Tuesday, May 27, 2008

Carrying Around the Past

When I descend the stairs to the basement, my heart sinks. A sea of boxes clutters the unfinished footprint of our house. Many of my childhood possessions, including all my dolls, grow dusty and old. Up until now, I haven’t been able to part with them. Will I ever be rid of them?

For a long time I felt isolated from my past. My childhood and college years didn’t seem real. The whirlwind of kid and volunteer activities enveloped me and nothing existed before my present life as a mom in the suburbs. When I tried to describe the sensation to my husband, he didn’t understand my desire to embrace those distant, and often unhappy, days.

Last year, I peeked inside the basement boxes and remembered playing with the dolls and cleaning my room. The physical presence of the items reminded me of my parents’ divorce and my desire to leave that place. Then after many years without contact, I spent a couple of weekends with a good friend from college. Having someone else remember all the same exploits reaffirmed my memories, but also forced me to acknowledge the waywardness of my behavior. These connections to my past made me feel whole, but also brought pain.

The more I accept my past and talk about it, the more I’m convinced I can actually get rid of the boxes.

Perhaps we reach a point in our lives when it’s time for a spring cleaning. A good toss of all the shortcomings we’ve been carrying around since our childhood. In order to free ourselves, we need to confront our memories. By letting go, we can be the person we want to be.

Unencumbered by our mistakes and the missteps of others, we can make sure we are headed in the right direction to accomplish what we want with the rest of our lives. Although we may think we are on the right path, if we chose it many years ago, it may not lead to the life we want.

The old possessions can be donated or brought to the dump. I’m ready to trust that my past will always be with me without these material objects. Up until now I thought discarding these things would be a betrayal, as if I was turning my back on my family and our history. By accepting the good and the bad, the betrayal disappears.

Lately, I spend a great deal of time thinking about the person I want to be. Hopefully with a lighter load, moving on will be easier.

Thursday, May 8, 2008

Motorcycle Moments

“Don’t you think that’s dangerous?” my friend asked with a slight frown. Last week I excitedly signed up to take the Basic Riders Course required for a motorcycle license. Friends’ comments vary from cool to crazy, but this decision has been years in the making and it’s mine.

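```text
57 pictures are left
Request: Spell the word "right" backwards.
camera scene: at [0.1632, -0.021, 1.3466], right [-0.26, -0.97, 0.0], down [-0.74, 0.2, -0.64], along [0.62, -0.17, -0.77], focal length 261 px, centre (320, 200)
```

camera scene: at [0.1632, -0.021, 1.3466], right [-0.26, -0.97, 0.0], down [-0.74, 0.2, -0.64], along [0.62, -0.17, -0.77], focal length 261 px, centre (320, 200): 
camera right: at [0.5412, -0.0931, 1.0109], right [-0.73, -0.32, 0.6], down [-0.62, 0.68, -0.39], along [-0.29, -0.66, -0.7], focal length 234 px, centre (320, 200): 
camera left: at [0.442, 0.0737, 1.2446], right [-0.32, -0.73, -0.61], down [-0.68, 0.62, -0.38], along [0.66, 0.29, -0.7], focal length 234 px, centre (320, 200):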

Since my dad always looked out for his little girl, he adamantly forbade me to get on the back of a bike. He had good reason to discourage motorcycles when the drivers were young and irresponsible. One afternoon when I was standing in my uncle’s barnyard in Upstate New York, one of the guys took the turn onto the bridge too fast. The motorcycle made it, but he didn’t. As I watched, his right leg was broken back in an unnatural position. The ambulance took forever while he screamed in pain then grew silent. We thought we were losing him until they started to cut off his jeans. He yelled, “I don’t have on any underwear!” His worry over this detail assured us that he was going to be fine. Dad’s warnings were justified.

Years later as an adult, my dad’s rule was very much on my mind when my husband asked me to ride. We were only dating back then, but I trusted him and jumped on the back of a bike. He would take me out over the mountains in rural Pennsylvania. Soaring over the hills with my arms around him was the most exhilarating feeling. I never wanted to let go.

After we had our first child, my husband took possession of one of his family’s bikes. With an authoritative attitude, I deemed the Washington, DC area too dangerous. As parents, it would be irresponsible for the both of us to get on a motorcycle. No need for my father’s warnings, my own apprehensions were taking precedent. My husband suggested I get a license. He rightly surmised that if I was on my own bike, I would agree to ride. Although an enticing idea, I was soon pregnant with our second son and it didn’t happen.

Last year I signed up for the motorcycle course but had to cancel because my husband took a different year-long work detail and we had to go away that week. Fighting a strong feeling that this was the end of it, I promised myself that in a year I would take the course. Now I’m signed up four months in advance, waiting for my reward.

The little voice in my head is very much warning me to be careful. Even so, there’s no doubt that my time to hit the road on two wheels is finally arriving, my very own motorcycle moment.